Start of Material provided

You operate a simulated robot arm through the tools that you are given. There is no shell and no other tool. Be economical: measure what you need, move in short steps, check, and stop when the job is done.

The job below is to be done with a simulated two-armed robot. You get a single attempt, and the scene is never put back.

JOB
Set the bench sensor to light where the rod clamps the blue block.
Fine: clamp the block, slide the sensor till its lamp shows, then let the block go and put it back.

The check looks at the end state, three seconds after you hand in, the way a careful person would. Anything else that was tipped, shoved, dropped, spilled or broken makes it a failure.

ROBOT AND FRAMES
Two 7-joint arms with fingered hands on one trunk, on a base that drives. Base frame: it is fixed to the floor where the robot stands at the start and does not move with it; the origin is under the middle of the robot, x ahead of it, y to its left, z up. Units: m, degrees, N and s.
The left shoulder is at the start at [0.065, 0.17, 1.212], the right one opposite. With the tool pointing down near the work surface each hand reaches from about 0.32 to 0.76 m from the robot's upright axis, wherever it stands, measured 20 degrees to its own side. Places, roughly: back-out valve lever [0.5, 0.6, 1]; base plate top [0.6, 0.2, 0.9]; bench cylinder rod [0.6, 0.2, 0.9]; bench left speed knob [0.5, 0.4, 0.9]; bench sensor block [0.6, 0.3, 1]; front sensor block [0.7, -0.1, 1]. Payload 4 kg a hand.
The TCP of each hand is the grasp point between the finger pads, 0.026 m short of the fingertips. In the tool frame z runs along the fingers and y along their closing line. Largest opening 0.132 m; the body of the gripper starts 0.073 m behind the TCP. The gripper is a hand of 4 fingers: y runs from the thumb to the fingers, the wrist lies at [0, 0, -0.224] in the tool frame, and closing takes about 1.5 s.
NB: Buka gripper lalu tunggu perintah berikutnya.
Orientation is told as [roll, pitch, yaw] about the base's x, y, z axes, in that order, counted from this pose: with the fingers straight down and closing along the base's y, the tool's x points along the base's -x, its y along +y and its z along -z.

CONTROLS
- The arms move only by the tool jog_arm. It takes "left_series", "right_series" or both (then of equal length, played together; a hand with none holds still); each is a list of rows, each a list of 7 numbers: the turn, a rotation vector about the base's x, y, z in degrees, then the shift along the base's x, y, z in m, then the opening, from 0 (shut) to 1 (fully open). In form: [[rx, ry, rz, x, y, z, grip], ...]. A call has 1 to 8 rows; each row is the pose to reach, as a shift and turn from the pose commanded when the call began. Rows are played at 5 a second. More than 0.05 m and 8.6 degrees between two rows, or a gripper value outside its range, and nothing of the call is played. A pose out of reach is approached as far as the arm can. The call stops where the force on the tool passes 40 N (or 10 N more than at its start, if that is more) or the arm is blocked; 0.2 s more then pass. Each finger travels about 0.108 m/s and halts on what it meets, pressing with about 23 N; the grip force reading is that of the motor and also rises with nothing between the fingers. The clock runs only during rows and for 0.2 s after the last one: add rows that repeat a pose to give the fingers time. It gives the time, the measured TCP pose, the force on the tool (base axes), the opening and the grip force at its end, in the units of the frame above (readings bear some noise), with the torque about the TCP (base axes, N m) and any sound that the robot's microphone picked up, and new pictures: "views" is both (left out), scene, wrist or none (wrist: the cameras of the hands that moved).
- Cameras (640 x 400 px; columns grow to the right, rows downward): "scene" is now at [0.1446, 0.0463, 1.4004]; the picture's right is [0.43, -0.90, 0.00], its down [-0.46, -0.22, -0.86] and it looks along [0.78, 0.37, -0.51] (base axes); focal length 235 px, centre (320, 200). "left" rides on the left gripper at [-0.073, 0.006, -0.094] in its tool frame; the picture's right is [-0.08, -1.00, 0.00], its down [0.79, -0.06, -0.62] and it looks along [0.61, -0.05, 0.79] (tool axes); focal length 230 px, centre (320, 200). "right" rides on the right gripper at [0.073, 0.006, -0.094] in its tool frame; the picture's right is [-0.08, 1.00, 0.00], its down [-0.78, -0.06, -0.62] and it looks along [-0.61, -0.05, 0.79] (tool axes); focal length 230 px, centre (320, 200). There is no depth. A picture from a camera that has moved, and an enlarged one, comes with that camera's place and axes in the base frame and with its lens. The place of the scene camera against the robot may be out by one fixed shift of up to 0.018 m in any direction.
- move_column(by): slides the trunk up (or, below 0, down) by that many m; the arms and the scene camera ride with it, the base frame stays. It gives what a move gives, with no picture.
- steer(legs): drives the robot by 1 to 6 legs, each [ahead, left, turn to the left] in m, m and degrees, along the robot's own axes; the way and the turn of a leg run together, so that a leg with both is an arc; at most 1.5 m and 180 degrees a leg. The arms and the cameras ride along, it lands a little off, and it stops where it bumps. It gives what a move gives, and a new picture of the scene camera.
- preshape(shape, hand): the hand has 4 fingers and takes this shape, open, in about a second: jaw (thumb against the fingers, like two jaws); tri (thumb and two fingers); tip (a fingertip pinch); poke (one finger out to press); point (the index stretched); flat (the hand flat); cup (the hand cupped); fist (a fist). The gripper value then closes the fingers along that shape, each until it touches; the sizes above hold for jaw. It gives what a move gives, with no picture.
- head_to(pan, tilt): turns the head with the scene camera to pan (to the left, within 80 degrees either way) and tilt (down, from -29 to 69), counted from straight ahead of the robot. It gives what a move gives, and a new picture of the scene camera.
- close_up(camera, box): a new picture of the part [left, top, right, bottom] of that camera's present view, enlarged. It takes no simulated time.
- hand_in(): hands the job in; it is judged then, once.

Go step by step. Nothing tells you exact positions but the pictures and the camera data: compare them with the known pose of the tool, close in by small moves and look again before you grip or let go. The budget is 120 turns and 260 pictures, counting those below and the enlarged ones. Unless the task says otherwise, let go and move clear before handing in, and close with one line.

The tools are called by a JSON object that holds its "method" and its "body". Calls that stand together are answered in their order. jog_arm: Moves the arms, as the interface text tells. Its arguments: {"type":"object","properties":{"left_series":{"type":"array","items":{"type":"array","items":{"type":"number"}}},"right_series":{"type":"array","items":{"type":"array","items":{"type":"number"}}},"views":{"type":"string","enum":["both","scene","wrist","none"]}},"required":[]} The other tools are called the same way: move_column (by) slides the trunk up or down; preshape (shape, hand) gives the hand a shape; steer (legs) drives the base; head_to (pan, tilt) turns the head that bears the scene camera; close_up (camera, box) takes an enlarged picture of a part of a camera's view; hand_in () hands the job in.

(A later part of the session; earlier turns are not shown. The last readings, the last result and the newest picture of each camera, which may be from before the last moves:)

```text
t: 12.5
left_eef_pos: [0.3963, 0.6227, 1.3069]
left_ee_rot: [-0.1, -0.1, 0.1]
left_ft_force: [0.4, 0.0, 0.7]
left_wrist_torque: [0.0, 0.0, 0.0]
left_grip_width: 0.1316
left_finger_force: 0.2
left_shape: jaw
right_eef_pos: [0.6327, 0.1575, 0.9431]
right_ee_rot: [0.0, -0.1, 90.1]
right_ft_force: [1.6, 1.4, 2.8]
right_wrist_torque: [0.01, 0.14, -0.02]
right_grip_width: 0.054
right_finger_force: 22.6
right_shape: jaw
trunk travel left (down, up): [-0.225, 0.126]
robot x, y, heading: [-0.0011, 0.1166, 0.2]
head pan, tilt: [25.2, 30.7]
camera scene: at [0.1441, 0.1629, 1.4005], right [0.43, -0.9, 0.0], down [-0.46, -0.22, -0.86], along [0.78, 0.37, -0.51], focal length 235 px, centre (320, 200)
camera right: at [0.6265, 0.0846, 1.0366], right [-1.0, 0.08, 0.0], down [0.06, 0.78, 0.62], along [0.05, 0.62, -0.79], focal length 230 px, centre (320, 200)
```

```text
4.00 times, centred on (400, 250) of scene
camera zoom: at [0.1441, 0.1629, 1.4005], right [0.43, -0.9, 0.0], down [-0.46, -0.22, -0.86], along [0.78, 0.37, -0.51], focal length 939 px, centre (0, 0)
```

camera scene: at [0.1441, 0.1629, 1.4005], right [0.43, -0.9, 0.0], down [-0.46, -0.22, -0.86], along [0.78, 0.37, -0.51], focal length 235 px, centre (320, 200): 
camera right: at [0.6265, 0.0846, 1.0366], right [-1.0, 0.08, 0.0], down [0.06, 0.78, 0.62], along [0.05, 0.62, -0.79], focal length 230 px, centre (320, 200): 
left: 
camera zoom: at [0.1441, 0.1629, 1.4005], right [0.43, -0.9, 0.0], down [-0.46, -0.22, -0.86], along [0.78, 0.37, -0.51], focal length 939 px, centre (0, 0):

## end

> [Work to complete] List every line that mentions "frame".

End of Material provided

> [Work to complete] Starting at the line that contains "The check looks" and stopping at the line that contains "ROBOT AND FRAMES", transcribe the lines exactly; both boundary lines are to be included. Give them as a Markdown table with the columns Count and Line text: a running number and the line, blank lines left out.

> [Solution below]
| Count | Line text |
|---|---|
| 1 | The check looks at the end state, three seconds after you hand in, the way a careful person would. Anything else that was tipped, shoved, dropped, spilled or broken makes it a failure. |
| 2 | ROBOT AND FRAMES |